The Artist plays up the angst and despair its hero, George Valentin (Jean Dujardin), faces as he clings to his silent roots while the world changes around him. The third act shows him sinking into a bitter depression, lashing out at friends, selling off his possessions, and contemplating suicide. He resents change and the idea that stories might be better conveyed with dialogue.
Singin' in the Rain, meanwhile, boasts only two brief moments when Don Lockwood (Gene Kelly) laments that he's nothing more than a museum piece and not fit for the change. Both instances of self-doubt are addressed within a few minutes with a solution and a song. That's a crucial difference. Whereas the film from 2011 lets its hero wallow in the loss of a form and the end of an age, the one from 1952 is glad to leave behind the old for the new and uses the situation more as a vehicle for comedy than for charming reflection.
Neither of these two viewpoints is more correct than the other, and both films of course were made with different artistic intentions. They are distinctly products of their own time, though.
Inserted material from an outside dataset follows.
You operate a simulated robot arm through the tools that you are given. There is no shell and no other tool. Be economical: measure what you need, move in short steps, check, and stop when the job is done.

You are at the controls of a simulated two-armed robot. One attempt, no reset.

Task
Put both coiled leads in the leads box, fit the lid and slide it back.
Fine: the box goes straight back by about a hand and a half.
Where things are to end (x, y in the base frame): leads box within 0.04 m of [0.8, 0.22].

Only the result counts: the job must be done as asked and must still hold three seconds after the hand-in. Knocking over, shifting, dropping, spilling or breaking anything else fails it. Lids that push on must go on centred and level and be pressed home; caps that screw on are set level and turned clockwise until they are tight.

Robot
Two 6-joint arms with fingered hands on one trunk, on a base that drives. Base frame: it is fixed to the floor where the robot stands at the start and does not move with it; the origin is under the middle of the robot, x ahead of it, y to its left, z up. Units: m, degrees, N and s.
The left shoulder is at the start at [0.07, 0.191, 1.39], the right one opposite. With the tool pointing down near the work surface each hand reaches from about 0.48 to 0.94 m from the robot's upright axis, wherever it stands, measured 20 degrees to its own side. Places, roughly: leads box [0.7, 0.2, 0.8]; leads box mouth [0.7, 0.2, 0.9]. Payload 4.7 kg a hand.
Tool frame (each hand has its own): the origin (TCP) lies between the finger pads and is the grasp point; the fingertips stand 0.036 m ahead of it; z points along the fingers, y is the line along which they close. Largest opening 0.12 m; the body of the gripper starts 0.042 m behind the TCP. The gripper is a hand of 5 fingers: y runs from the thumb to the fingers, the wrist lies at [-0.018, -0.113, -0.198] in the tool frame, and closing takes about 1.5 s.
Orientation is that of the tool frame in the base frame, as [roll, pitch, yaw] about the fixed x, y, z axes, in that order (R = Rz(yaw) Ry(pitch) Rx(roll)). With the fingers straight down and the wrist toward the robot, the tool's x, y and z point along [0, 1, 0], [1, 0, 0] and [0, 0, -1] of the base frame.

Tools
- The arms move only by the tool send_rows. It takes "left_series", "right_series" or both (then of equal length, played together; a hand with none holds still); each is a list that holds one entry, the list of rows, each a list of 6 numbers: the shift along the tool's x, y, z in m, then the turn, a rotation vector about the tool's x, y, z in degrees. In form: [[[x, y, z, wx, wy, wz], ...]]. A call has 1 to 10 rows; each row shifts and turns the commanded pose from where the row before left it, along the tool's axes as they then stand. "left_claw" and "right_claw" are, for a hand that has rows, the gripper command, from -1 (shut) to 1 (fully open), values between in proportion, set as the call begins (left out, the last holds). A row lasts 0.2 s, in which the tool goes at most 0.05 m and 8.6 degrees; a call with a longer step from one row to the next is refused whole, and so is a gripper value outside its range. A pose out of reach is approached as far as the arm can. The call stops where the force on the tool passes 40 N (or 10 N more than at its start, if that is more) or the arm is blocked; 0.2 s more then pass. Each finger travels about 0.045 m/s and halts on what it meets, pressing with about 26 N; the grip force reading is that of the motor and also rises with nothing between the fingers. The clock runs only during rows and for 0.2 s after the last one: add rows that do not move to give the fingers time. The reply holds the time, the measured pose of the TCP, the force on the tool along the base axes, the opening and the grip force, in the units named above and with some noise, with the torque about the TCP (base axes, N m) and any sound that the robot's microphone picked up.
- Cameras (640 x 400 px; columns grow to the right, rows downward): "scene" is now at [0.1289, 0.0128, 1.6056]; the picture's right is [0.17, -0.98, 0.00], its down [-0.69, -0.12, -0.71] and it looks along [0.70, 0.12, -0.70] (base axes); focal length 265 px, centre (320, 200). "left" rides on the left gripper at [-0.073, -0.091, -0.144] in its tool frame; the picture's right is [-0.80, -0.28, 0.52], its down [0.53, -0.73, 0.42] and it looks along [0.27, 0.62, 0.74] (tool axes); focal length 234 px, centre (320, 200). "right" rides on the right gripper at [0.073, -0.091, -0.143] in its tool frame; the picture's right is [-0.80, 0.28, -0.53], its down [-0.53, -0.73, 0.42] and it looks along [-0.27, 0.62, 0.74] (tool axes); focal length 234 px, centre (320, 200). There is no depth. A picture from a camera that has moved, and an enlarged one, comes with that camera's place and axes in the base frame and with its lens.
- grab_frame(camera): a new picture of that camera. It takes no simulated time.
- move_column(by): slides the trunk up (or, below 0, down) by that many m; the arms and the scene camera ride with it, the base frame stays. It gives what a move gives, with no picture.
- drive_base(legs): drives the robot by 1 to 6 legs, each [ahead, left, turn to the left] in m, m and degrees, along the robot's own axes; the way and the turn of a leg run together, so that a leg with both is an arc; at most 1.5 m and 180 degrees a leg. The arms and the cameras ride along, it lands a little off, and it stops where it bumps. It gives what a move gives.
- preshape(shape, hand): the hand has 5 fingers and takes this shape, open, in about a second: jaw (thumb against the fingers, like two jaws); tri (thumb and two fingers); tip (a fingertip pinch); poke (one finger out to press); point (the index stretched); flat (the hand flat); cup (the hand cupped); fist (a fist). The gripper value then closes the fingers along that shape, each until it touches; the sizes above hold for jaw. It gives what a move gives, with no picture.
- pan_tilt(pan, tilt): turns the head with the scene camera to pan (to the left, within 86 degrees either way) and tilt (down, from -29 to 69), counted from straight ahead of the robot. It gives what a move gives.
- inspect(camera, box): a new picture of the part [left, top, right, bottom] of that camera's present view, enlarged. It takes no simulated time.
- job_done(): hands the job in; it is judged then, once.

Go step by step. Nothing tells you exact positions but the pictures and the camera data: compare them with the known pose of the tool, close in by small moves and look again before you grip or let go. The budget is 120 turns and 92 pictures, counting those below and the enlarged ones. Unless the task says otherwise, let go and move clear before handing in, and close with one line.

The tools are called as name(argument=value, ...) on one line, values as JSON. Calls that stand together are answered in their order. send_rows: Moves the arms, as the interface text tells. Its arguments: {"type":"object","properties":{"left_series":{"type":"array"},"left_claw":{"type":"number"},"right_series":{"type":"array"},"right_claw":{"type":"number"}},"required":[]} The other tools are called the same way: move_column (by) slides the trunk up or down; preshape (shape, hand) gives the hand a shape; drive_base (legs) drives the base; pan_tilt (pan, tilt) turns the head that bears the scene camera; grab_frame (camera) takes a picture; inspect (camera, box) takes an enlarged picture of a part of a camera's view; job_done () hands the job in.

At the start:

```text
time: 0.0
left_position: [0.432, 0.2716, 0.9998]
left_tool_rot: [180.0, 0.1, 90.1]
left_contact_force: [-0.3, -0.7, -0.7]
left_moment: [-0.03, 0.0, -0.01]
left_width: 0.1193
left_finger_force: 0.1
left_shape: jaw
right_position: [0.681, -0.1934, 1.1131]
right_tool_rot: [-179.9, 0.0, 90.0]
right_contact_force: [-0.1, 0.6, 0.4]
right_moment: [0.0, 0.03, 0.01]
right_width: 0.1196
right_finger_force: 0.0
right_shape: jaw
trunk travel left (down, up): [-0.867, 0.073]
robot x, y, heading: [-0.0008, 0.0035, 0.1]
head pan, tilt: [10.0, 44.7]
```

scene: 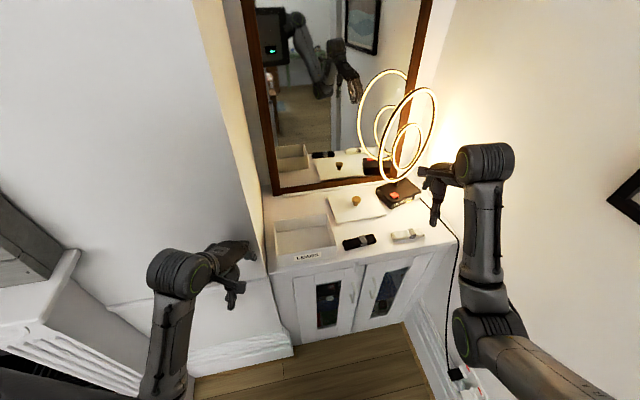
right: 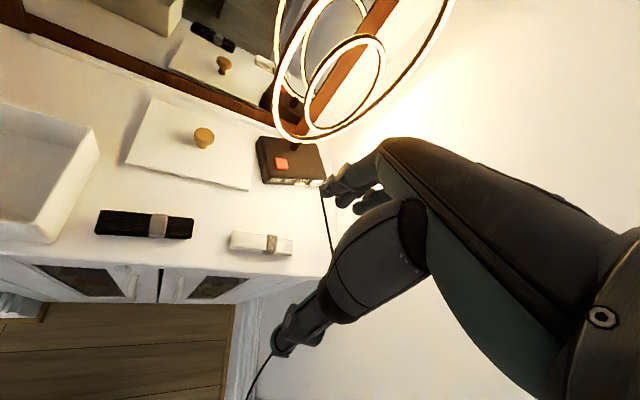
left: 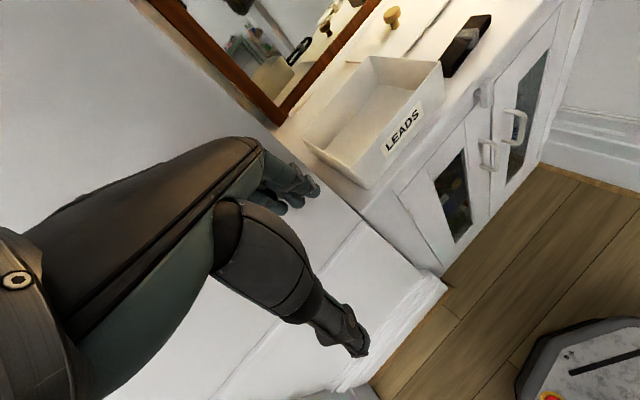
In 1952, few were wistful for 1927, an era directly preceding a Great Depression and a World War. But as we become further removed from a period, it's easier to decouple moments from larger historical narratives and to indulge in the idea that times really were better before any given technological innovation. It'd be the same as a modern movie about the computer revolution of the early '90s: We'd laugh at the unsophisticated early reactions to the PC, but we'd also sit in giddy, knowing anticipation of the world of social networking, iProducts, and less-clunky car phones that awaits. A little bit of on-screen griping about dial-up modems would be OK, but (modern-day handwringing about being overwired notwithstanding) we'd likely have little sympathy for a character who courts isolation by refusing to use email.